» Exercise brief: Identify all lines in the listing that include the word "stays", and copy them out.

--- begin ---

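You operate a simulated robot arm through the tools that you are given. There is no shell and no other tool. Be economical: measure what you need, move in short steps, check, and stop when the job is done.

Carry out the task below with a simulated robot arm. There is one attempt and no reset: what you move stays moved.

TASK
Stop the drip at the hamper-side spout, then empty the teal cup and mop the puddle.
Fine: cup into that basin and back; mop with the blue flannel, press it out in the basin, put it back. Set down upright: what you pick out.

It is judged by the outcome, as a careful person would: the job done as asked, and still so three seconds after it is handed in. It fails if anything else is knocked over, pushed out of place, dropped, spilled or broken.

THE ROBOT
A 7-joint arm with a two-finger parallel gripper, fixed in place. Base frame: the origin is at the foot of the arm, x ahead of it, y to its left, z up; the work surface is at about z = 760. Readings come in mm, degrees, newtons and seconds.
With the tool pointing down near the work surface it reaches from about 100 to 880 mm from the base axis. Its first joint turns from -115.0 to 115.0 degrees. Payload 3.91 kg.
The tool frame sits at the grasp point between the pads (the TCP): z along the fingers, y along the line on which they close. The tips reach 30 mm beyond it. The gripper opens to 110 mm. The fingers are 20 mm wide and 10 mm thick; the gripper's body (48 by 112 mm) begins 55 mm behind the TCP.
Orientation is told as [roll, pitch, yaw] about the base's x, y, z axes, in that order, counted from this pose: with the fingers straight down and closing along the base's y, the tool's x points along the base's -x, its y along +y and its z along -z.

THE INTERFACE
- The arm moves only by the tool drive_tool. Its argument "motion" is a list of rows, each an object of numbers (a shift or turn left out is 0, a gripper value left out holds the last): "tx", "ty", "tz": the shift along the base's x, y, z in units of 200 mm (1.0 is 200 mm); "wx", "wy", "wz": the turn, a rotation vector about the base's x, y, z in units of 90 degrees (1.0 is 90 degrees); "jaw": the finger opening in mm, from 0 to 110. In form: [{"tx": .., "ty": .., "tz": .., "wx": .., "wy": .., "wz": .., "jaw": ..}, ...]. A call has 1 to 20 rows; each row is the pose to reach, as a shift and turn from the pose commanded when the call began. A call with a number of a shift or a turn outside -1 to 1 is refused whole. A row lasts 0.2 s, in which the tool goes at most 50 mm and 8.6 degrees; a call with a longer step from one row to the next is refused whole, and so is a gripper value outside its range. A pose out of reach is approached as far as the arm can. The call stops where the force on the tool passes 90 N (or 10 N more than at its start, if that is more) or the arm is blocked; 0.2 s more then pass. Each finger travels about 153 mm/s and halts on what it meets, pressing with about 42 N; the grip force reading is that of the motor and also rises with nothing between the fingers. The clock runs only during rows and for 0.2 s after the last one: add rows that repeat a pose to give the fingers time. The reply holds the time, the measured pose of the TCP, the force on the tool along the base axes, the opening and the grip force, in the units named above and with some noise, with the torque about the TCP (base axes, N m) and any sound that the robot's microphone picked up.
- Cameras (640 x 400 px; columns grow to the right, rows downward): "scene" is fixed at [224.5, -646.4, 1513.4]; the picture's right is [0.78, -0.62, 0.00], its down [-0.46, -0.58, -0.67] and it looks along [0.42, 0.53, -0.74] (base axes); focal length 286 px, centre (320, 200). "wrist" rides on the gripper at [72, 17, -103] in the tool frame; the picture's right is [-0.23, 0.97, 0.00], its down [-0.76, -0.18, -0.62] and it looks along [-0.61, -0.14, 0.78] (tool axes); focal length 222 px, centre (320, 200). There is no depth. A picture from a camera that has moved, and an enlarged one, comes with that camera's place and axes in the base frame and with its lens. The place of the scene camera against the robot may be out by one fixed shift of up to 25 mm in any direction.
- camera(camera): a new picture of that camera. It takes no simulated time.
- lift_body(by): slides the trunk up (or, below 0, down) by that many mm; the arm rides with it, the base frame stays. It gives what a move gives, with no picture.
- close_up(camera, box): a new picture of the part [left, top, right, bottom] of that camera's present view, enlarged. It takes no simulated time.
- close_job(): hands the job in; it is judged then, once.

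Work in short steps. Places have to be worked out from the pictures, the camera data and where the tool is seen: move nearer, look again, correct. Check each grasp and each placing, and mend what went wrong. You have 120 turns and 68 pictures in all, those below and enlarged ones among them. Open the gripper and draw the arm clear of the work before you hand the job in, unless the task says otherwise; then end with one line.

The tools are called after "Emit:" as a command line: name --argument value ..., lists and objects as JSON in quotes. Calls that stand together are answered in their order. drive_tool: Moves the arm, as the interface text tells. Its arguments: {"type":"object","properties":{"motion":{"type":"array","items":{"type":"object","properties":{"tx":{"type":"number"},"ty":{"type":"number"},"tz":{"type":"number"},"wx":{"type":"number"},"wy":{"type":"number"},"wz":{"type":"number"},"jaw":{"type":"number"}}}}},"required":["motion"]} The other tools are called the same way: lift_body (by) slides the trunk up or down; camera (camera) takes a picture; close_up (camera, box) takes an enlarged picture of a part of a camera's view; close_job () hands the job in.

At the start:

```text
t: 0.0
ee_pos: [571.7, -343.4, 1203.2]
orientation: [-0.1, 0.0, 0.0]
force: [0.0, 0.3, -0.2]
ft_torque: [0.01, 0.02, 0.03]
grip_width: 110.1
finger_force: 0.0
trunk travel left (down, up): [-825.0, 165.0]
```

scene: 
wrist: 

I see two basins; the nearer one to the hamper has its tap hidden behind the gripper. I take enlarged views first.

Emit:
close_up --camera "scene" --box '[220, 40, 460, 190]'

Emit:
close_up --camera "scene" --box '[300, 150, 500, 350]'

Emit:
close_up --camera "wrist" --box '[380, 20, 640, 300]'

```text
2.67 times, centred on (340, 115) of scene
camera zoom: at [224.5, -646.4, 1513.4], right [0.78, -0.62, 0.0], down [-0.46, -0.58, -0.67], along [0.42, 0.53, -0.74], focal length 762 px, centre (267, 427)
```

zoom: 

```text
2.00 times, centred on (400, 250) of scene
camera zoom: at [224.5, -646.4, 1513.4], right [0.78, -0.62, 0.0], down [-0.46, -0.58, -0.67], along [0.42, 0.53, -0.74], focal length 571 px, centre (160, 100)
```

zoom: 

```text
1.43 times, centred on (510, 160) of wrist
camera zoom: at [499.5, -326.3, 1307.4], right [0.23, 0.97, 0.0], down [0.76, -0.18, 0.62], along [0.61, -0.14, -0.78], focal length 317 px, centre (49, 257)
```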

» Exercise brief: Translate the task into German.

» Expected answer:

--- end ---

» Expected answer:
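Carry out the task below with a simulated robot arm. There is one attempt and no reset: what you move stays moved.
- lift_body(by): slides the trunk up (or, below 0, down) by that many mm; the arm rides with it, the base frame stays. It gives what a move gives, with no picture.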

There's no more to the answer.